My rich husband thought I’d never leave but I did

“Why would you leave the Golden Goose?” my husband asked. I had gone to him and told him it felt lonely being married to him. 

I was thinking of leaving. Once I did, his self-appointed monetary significance escalated to indescribable arrogance.

We owned three homes and spent summers at the Jersey Shore. We had a house in Naples, no financial worries, and enjoyed a luxurious lifestyle.

“Be careful — don’t bite the hand that feeds you,” he said. “If you leave me I’ll make sure there’s no money and you work for the rest of your life.”

These comments were a smug nod to his success. Ironic because it was due to a business and investment property I had helped him build. But our morphed roles of traditional working dad and stay-at-home mom increasingly deluded his reality.

My husband fancied himself the big provider. The man who looked after the little woman. What would poor little ol’ me do without him and gasp, why would I ever leave this lifestyle?

He actually believed he had built an entire life on his own.

But he underestimated me, or should I say my values.

I left those three homes. They no longer had any significance. They were only meaningful while love lived between their walls. Not when tears closed their doors to laughter.

Values have a way of creeping up on you in discontent.

They force you to itemize your personal liabilities. Which inevitably takes us back to what’s most important. I had spent these years of unhappiness fighting and risking everything for love.

This is who I was once the world was dialed back.

I prioritized love. My husband prioritized money. It wasn’t any wonder I was lonely. Our marriage was never going to work.

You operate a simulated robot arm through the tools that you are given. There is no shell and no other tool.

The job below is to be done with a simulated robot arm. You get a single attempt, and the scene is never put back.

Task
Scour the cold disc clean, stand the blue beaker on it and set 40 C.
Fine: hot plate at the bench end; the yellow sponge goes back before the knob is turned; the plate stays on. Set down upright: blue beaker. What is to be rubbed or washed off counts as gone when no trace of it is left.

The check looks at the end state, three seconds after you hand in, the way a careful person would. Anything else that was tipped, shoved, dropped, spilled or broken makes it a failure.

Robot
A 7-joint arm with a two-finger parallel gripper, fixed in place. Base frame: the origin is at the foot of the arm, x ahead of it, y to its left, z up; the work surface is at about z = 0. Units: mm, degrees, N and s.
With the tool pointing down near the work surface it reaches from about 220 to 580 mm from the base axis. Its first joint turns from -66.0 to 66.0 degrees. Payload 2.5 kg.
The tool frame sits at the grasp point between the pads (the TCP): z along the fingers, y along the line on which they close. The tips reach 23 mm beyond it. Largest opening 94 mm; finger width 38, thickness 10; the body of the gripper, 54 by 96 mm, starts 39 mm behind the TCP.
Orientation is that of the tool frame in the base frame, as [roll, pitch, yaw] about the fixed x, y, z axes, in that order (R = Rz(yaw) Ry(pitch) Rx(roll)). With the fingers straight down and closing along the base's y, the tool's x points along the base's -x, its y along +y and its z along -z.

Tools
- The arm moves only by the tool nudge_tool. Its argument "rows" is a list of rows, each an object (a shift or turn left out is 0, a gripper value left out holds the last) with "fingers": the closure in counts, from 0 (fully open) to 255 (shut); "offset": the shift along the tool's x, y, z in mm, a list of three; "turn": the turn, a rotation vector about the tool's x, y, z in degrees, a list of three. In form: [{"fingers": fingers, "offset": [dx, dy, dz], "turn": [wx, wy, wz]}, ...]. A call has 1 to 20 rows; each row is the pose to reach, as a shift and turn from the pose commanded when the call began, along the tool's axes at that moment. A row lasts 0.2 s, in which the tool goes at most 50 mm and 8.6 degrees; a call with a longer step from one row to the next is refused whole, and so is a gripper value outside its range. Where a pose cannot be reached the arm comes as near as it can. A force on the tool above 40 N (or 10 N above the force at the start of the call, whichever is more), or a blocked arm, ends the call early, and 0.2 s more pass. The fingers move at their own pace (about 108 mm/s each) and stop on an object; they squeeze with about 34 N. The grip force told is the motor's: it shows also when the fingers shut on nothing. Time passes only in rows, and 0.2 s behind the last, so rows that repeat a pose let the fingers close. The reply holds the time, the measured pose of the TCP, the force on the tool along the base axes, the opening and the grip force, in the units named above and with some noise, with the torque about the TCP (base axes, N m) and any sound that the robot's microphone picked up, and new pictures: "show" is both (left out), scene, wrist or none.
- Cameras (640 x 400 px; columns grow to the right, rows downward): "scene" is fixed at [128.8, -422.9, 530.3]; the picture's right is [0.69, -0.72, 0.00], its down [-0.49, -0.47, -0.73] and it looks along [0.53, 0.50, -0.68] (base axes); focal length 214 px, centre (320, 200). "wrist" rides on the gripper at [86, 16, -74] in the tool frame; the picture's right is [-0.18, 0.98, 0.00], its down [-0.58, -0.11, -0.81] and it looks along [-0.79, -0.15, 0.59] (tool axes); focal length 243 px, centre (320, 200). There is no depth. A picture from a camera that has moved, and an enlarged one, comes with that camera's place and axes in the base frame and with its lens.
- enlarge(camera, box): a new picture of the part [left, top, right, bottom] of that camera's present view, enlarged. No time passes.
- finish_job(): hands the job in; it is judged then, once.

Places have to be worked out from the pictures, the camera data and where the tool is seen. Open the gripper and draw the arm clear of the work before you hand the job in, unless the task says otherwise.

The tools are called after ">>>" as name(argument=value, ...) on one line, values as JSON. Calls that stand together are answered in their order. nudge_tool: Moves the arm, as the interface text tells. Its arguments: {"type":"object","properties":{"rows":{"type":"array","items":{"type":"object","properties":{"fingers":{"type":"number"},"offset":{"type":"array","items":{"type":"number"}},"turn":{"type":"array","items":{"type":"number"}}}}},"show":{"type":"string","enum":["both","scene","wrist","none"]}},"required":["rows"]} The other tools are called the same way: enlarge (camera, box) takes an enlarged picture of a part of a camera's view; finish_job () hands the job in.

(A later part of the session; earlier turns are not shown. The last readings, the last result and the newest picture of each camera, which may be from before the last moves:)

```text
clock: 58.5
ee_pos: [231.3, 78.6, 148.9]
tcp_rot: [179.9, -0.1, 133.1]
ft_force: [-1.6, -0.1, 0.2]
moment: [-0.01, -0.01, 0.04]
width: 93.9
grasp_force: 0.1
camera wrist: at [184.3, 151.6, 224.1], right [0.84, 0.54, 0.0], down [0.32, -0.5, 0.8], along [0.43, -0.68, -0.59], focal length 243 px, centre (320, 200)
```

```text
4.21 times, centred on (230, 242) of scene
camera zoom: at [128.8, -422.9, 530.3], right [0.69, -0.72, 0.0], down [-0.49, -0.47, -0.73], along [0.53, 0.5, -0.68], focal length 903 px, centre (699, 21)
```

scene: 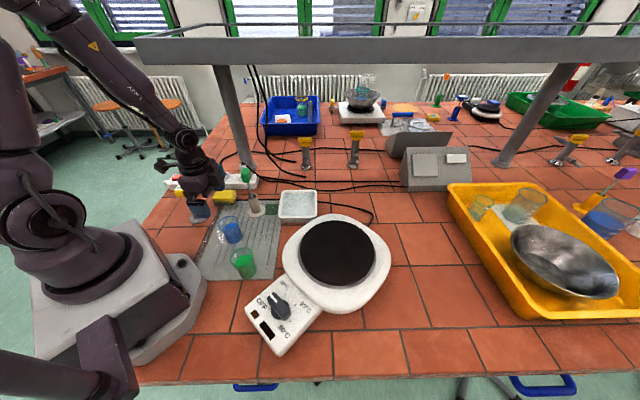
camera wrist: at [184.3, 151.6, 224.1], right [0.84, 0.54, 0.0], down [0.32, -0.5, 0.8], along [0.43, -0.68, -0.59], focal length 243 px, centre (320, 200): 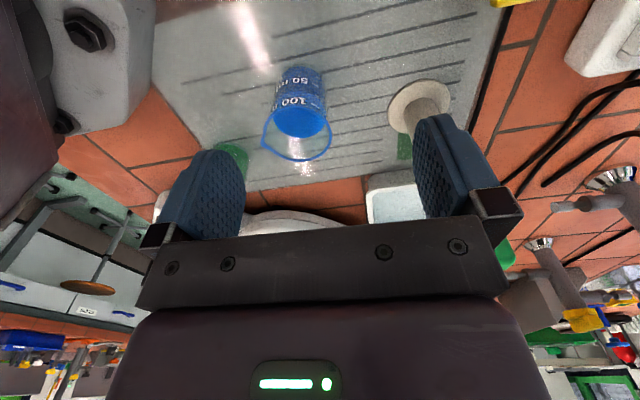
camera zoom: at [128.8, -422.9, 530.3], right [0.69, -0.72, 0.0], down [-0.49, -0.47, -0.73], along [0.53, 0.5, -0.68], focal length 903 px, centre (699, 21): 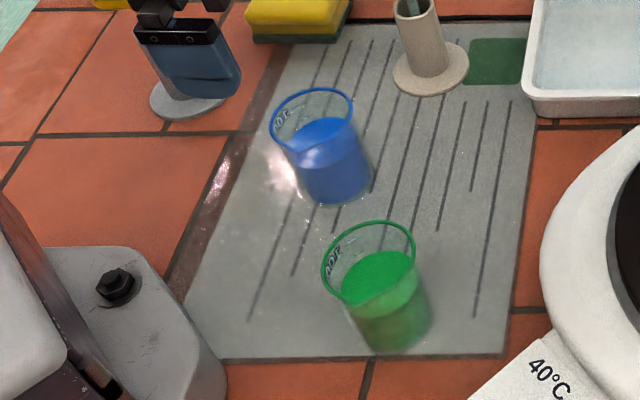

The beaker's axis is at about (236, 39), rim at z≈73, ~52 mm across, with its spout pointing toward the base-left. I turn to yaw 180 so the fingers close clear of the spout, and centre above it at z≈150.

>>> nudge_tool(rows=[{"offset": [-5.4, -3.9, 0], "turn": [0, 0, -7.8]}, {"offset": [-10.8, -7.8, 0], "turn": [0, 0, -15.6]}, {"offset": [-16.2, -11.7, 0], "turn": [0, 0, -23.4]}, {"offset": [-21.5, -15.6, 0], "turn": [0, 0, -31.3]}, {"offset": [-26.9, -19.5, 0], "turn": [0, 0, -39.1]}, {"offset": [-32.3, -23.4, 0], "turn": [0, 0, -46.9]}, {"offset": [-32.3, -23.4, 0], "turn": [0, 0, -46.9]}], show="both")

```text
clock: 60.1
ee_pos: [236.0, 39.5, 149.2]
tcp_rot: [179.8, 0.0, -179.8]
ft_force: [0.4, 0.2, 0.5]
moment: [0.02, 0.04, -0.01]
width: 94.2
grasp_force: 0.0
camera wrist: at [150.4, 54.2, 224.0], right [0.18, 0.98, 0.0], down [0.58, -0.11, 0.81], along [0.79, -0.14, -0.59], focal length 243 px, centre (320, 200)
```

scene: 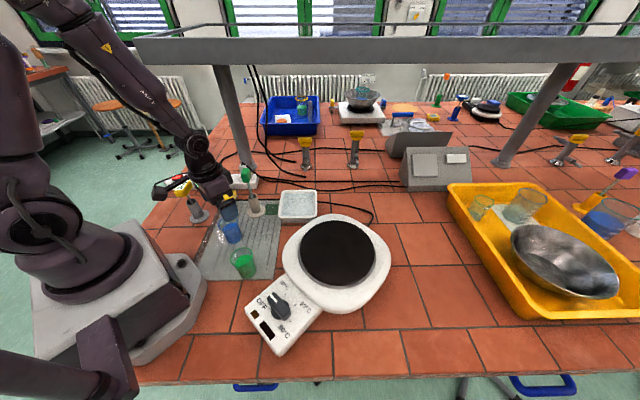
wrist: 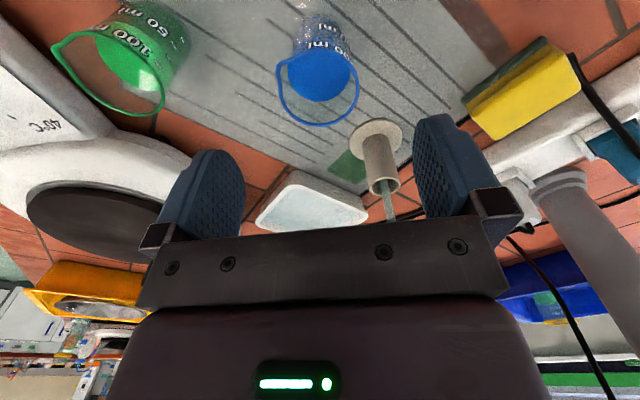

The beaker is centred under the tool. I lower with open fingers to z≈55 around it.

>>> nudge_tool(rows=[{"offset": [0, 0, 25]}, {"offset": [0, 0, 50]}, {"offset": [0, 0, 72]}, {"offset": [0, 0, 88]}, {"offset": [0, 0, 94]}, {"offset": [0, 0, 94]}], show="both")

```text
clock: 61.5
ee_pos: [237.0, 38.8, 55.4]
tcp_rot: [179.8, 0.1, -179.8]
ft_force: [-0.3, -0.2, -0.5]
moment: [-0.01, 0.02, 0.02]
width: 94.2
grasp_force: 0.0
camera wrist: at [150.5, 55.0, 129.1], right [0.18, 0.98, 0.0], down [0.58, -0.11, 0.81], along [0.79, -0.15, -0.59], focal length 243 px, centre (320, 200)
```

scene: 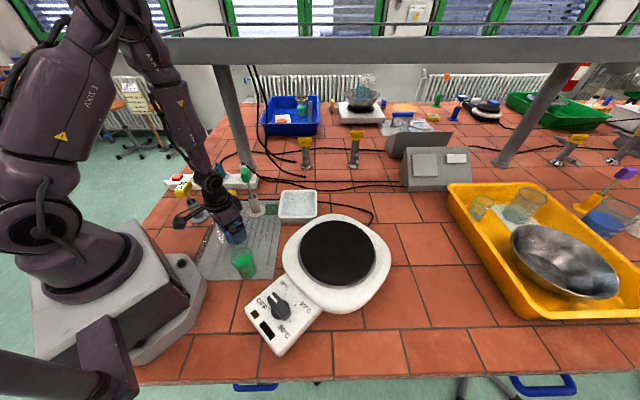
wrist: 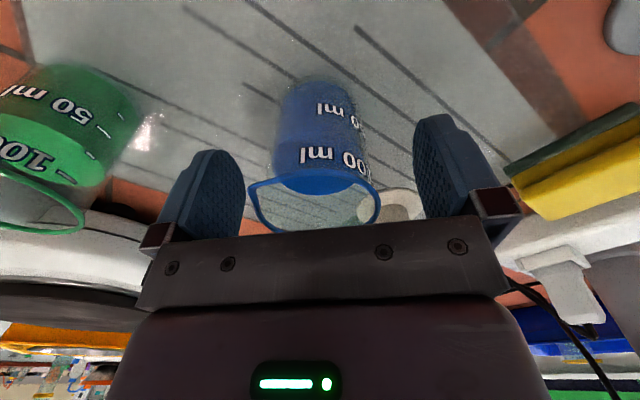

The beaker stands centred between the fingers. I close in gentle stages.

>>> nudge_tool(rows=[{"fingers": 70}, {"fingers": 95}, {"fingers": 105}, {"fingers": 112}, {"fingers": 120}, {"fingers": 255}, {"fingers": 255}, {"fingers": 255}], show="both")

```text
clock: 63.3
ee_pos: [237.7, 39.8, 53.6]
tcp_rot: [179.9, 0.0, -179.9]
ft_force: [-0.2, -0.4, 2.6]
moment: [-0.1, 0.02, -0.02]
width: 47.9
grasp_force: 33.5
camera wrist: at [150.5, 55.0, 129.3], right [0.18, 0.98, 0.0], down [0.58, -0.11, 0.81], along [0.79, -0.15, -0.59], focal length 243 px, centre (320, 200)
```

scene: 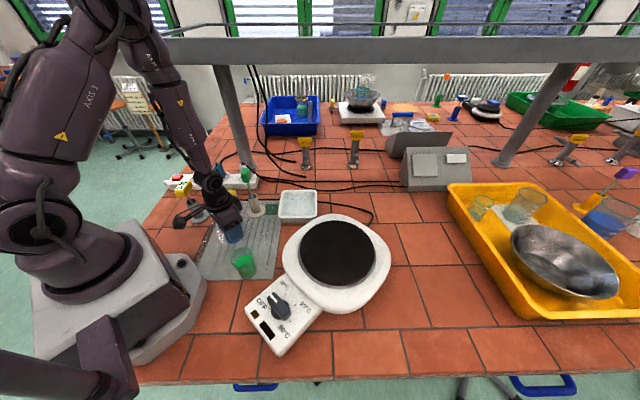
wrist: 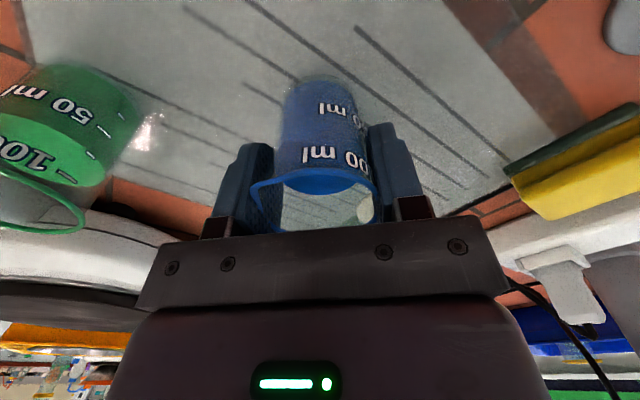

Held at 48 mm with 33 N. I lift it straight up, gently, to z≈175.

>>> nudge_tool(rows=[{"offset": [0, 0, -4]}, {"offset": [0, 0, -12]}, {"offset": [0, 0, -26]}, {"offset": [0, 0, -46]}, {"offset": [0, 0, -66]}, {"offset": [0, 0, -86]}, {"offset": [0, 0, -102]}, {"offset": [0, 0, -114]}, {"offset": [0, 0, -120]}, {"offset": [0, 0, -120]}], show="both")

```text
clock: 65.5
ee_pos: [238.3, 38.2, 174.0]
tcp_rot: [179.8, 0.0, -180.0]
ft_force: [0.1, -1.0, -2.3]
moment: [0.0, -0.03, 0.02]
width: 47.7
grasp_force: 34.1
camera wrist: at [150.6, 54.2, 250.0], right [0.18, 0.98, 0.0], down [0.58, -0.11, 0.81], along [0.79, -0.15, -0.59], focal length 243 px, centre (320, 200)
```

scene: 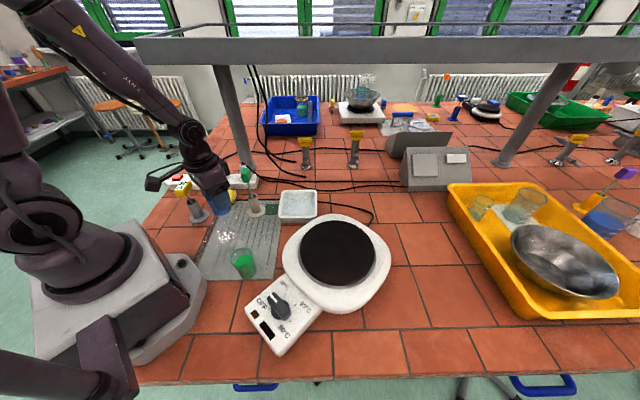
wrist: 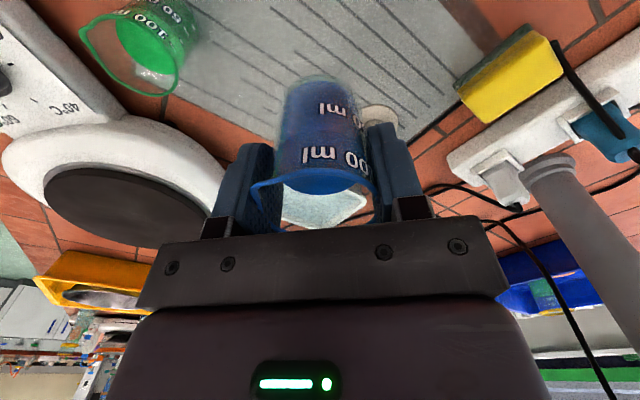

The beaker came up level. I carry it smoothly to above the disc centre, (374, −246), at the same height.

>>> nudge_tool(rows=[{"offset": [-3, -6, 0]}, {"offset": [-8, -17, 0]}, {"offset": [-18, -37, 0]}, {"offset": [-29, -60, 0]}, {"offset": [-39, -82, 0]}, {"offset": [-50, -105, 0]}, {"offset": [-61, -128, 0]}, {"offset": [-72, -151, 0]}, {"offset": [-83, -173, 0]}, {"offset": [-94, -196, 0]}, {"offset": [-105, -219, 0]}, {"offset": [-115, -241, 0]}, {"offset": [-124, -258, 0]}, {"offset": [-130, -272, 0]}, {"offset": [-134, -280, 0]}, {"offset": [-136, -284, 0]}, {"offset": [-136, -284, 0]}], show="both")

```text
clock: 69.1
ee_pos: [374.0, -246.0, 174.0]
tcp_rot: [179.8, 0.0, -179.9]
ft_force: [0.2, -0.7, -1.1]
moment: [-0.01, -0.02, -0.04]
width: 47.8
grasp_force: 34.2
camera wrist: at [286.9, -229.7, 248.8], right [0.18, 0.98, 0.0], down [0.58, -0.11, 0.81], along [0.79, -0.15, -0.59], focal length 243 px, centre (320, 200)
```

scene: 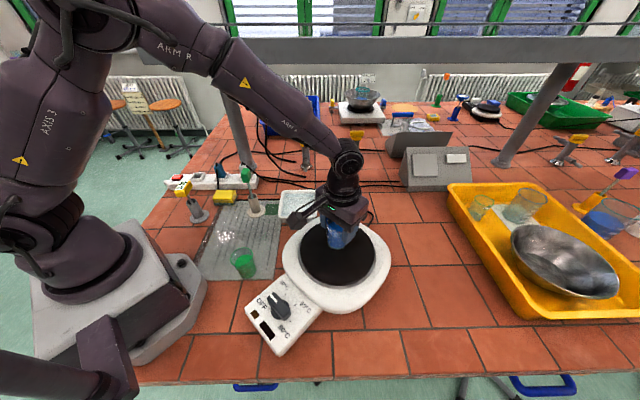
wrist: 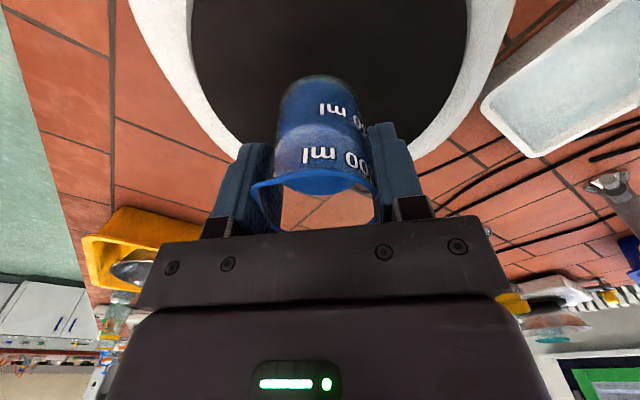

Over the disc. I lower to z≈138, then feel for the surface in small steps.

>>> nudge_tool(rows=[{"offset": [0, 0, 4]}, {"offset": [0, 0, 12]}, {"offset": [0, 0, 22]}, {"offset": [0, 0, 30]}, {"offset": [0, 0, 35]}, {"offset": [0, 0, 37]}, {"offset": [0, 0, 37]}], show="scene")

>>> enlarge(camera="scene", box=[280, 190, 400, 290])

One house, three houses, or no houses.

I read this great piece by Elle Silver and I won’t lie: I was initially traumatized my husband kept his word and hid all of our assets. How was it possible I once owned three homes and now have to live in an apartment?

Elle inspired me to write this because I ended up in an apartment not because of our assets being split — but because my husband wanted to punish me for leaving him.

He used to say, “You’re never going to win, Colleen.”

To which I would reply, “If you think there’s winning and losing in love, you’ve already lost.”

An apartment is a loss to the Golden Goose, aka, my husband.

Unfortunately, I don’t think he remembers that fairytale.

It’s a fairytale based on values. It was generosity that landed Simpleton the Golden Goose. After that, the townspeople clamor and greedily follow and attempt to pluck the feathers.

Like my husband, they never understand the true value of riches.